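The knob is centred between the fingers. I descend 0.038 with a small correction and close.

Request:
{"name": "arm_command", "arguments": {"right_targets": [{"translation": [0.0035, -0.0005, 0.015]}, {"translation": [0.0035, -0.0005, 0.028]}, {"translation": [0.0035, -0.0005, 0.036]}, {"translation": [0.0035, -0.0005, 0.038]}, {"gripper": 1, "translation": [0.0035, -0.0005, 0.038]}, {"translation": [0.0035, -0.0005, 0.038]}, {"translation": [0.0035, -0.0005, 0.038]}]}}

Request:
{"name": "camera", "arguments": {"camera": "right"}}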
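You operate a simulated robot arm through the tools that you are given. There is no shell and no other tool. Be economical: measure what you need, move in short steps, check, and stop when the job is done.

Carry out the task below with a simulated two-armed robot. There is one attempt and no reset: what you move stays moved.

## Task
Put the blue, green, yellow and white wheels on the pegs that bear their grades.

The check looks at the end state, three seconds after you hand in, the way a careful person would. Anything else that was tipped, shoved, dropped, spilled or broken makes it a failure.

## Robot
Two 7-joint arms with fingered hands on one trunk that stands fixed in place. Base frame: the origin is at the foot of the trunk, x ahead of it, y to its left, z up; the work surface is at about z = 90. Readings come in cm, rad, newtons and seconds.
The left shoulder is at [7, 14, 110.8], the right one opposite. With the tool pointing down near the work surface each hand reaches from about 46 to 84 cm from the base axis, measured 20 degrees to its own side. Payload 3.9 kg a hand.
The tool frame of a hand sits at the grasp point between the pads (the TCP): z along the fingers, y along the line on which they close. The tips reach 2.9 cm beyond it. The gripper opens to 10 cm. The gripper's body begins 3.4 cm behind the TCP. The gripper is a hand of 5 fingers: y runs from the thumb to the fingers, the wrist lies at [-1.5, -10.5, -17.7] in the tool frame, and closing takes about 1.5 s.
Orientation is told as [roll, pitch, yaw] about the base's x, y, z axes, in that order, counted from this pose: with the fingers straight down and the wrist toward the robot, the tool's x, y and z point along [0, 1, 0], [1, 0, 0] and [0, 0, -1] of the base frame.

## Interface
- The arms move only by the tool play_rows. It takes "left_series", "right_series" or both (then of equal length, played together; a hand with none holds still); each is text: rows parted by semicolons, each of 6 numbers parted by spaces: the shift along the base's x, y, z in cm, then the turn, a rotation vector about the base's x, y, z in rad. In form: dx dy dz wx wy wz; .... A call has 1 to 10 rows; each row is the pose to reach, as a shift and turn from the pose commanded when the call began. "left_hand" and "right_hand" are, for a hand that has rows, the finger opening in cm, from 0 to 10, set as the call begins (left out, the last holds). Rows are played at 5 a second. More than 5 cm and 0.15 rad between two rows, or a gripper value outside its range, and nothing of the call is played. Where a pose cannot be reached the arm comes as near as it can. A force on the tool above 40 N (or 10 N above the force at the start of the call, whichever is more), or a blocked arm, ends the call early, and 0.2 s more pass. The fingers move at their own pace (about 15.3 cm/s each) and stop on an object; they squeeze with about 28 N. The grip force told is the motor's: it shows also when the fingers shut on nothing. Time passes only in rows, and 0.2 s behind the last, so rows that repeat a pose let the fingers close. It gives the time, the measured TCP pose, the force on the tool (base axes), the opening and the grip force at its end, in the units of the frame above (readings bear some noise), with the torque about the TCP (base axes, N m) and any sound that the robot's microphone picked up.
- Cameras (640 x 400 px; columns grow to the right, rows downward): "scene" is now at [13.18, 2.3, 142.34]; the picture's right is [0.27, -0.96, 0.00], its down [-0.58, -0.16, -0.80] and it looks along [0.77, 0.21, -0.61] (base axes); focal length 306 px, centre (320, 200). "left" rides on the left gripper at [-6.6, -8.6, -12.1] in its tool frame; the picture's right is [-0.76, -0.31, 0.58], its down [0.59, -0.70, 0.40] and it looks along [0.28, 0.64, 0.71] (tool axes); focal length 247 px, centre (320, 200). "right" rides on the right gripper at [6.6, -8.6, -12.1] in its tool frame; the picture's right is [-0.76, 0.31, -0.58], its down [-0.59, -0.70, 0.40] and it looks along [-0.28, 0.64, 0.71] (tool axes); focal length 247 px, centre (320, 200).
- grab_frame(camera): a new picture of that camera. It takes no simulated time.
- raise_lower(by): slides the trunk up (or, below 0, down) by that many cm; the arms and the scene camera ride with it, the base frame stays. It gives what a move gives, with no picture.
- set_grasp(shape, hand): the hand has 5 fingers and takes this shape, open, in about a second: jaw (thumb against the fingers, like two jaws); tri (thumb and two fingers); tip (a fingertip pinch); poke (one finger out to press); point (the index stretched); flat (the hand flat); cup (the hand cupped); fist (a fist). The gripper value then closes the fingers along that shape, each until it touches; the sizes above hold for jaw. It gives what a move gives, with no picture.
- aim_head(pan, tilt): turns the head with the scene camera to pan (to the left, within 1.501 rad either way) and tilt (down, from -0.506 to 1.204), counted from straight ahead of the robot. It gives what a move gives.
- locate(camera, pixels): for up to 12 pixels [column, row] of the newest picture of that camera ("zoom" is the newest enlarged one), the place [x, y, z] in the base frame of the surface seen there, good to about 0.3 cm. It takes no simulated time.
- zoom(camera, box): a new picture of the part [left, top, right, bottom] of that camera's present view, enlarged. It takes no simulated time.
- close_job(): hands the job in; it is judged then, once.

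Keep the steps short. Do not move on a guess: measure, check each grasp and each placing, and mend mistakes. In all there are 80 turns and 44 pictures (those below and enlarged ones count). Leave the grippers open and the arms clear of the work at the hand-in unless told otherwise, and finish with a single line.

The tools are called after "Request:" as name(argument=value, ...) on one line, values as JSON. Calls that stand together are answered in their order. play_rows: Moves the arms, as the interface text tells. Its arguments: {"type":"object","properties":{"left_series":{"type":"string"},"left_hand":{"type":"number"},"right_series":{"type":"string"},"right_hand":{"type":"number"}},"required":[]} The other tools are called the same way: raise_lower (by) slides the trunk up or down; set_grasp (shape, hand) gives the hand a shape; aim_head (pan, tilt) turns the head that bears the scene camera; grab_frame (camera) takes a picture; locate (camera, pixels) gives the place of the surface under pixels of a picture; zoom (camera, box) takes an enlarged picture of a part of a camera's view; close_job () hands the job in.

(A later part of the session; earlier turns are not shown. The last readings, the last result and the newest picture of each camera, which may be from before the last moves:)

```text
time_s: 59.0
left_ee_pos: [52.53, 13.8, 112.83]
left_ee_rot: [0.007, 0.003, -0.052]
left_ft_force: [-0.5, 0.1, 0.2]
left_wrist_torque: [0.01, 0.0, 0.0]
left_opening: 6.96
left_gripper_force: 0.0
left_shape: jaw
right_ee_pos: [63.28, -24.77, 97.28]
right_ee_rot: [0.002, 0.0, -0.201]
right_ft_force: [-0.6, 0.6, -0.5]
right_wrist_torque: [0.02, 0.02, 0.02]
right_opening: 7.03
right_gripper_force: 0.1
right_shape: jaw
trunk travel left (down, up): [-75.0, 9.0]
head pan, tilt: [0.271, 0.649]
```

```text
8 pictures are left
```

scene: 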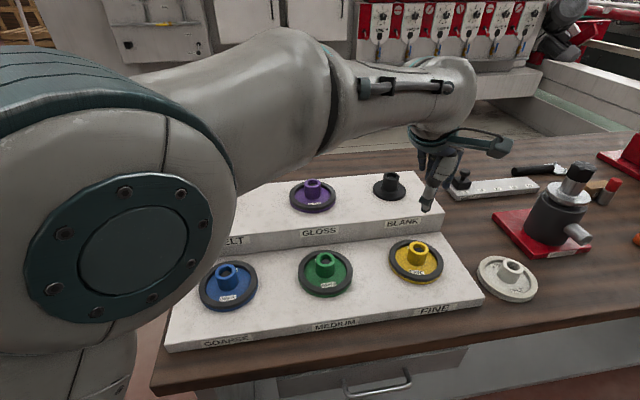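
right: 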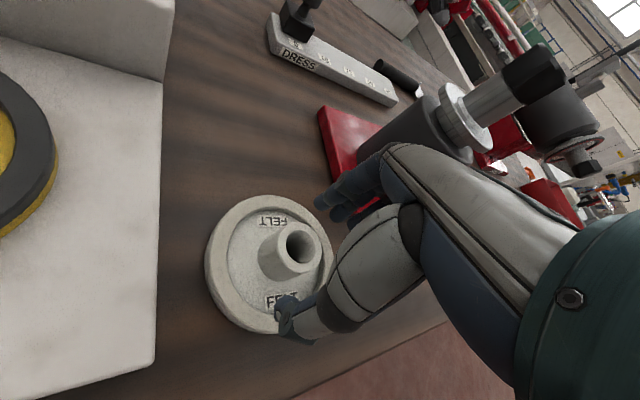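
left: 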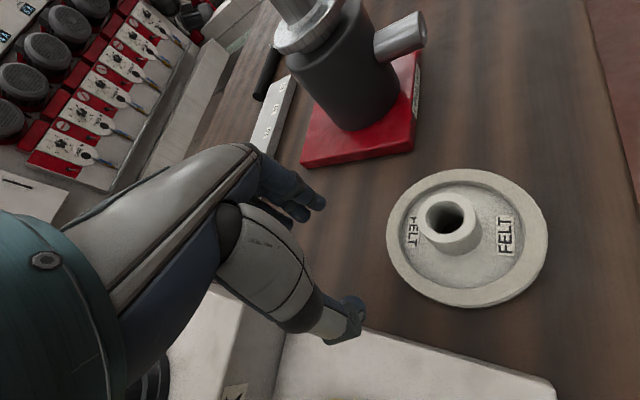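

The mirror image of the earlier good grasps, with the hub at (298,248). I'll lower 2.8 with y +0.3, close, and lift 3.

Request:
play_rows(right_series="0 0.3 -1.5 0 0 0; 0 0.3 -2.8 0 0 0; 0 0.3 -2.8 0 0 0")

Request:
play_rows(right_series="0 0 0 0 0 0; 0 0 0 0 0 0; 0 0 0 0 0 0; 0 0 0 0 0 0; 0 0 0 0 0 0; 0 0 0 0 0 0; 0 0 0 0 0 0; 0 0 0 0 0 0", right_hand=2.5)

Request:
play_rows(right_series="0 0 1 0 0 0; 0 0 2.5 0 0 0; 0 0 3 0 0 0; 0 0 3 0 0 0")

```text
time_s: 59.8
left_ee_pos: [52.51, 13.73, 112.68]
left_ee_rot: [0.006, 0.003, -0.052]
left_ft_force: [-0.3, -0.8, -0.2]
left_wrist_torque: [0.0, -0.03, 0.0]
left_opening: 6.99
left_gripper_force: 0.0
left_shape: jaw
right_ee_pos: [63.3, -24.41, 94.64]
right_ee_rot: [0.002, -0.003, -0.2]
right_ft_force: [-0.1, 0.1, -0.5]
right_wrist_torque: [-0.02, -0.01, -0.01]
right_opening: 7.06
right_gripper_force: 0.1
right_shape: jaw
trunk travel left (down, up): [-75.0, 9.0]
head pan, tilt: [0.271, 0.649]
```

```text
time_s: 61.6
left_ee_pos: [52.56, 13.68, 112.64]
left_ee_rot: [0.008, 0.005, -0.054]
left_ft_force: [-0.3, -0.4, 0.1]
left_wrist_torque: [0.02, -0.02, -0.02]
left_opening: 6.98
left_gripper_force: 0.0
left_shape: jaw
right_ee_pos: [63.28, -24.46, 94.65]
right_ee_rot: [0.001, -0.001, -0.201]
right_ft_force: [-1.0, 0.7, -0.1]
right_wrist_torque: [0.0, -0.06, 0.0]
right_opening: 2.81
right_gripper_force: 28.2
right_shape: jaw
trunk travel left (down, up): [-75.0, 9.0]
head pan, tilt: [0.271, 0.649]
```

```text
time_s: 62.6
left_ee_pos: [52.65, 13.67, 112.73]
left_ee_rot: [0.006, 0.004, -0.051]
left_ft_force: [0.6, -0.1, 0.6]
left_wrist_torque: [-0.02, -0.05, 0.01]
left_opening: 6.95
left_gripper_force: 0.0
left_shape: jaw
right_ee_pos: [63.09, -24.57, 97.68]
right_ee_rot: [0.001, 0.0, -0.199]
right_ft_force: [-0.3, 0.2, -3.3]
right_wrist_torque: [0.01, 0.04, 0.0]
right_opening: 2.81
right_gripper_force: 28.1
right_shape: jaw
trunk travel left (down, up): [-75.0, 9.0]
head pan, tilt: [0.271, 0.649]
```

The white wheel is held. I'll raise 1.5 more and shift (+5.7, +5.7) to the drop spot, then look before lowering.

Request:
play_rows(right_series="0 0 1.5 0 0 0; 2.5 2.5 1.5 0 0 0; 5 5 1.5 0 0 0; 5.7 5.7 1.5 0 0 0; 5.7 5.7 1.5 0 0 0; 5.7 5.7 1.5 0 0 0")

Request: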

**Work instructions:**
From the records above, quote only the lines running from the line with "You operate a" to the line with "Put the blue, green, yellow", both lines included.

**Task result:**
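You operate a simulated robot arm through the tools that you are given. There is no shell and no other tool. Be economical: measure what you need, move in short steps, check, and stop when the job is done.

Carry out the task below with a simulated two-armed robot. There is one attempt and no reset: what you move stays moved.

## Task
Put the blue, green, yellow and white wheels on the pegs that bear their grades.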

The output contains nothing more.